## TASK REQUIREMENTS
Extract from the source document the words running from "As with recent" to "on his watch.".

## SOURCE DOCUMENT
As with recent U.S. administrations and Congress, America’s early leaders also showed a clear appreciation for sanctions as a geopolitical instrument. Jefferson believed that economic sanctions could be used to bring peaceful pressure on other states, and he instituted an embargo to protect American seamen and avert war with Britain on his watch.
Presaging the prolonged Washington debate on U.S. policy toward Iran, in November 1808 Jefferson himself argued that there were only three policies for responding to English belligerence: “embargo,” “war,” or “submission and tribute.” Not unlike the latter-day struggles of his successors, Jefferson too lacked a perfect blueprint for the use of the sanctions tool. The 1807 embargo against British goods was unsuccessful and was eventually repealed. The American economy suffered, American public opinion opposed the policy, and the embargo failed to have a consequential impact on British actions. In 1815, Jefferson, with geoeconomics on his mind, wrote to the French economist Jean-Baptiste Say, lamenting how during wartime “the interception of exchanges … becomes a powerful weapon in the hands of the enemy,” and extolling protectionism as a means by which the country may be secured “against a relapse into foreign dependency.”14
During the Civil War, the Union successfully threatened Great Britain with trade sanctions, vowing a complete cessation of trade, including an end to grain shipments, and the loss of billions of dollars invested in U.S. securities. This potential geoeconomic coercion was one of the factors, along with U.S. willingness to use military force, British suspicion of French motives, and British repugnance toward slavery, that led London to stop supporting the Confederacy.15 A few years later, as the task turned from warfighting to reconstruction, U.S. leaders did not lose sight of geoeconomic opportunities that would not merely restore America but strengthen it beyond its antebellum position. Secretary of State William Seward negotiated the purchase of Alaska from Russia in March 1867, increasing the country’s size by more than 586,000 square miles for roughly two cents an acre ($7.2 million in total). Going on to begin negotiations similar territorial sales in Panama and Hawaii, “Seward laid the foundation for the United States to become not merely a continental power but an international empire.”16
In December 1898, the United States paid $20 million to purchase the Philippines as part of the peace deal that would end the Spanish-American War. Concerned, then as now, about the future of China and arguing for an early pivot to Asia, Arthur MacArthur Jr., appointed in 1900 as the military governor of the Philippines, was convinced that “the only open field that presents any attractions to the practical economist is in the Far East.” He concluded that “peaceful possession of the Philippine Archipelago by the United States … is absolutely essential to the progressive development of American national interests.” MacArthur saw it as “the stepping stone to commanding influence, if not political, commercial, and military supremacy, in the East” and “a base from which American interests can be effectively protected.”17
Thus geoeconomics was in the bloodstream of American leaders from the early days of the Republic. Facing predatory European nations and possessing weak military power projection, the founders as a matter of expediency instinctively reached for economic instruments to protect the young and vulnerable United States. As the North American continent was explored and conquered, their successors used the same tools decade by decade to broaden the U.S. strategic horizon into Asia and Latin America. Even as several of the founding leaders, such as Benjamin Franklin, evolved their views on basic questions of market orientation, abandoning mercantilism in support of free trade, their embrace of geoeconomics remained constant. The nineteenth-century grand strategy was established: military force at home to keep the country together and subdue Native American tribes, and geoeconomics abroad to generate wealth and expand the American empire.

## COLLECTED MATERIAL
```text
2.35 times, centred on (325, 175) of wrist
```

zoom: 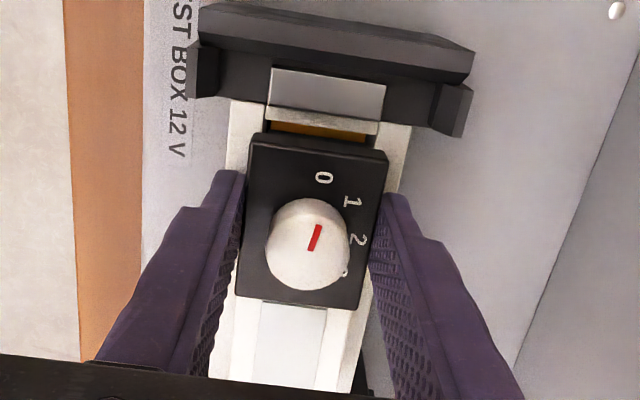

## EXERCISE RESULT
As with recent U.S. administrations and Congress, America’s early leaders also showed a clear appreciation for sanctions as a geopolitical instrument. Jefferson believed that economic sanctions could be used to bring peaceful pressure on other states, and he instituted an embargo to protect American seamen and avert war with Britain on his watch.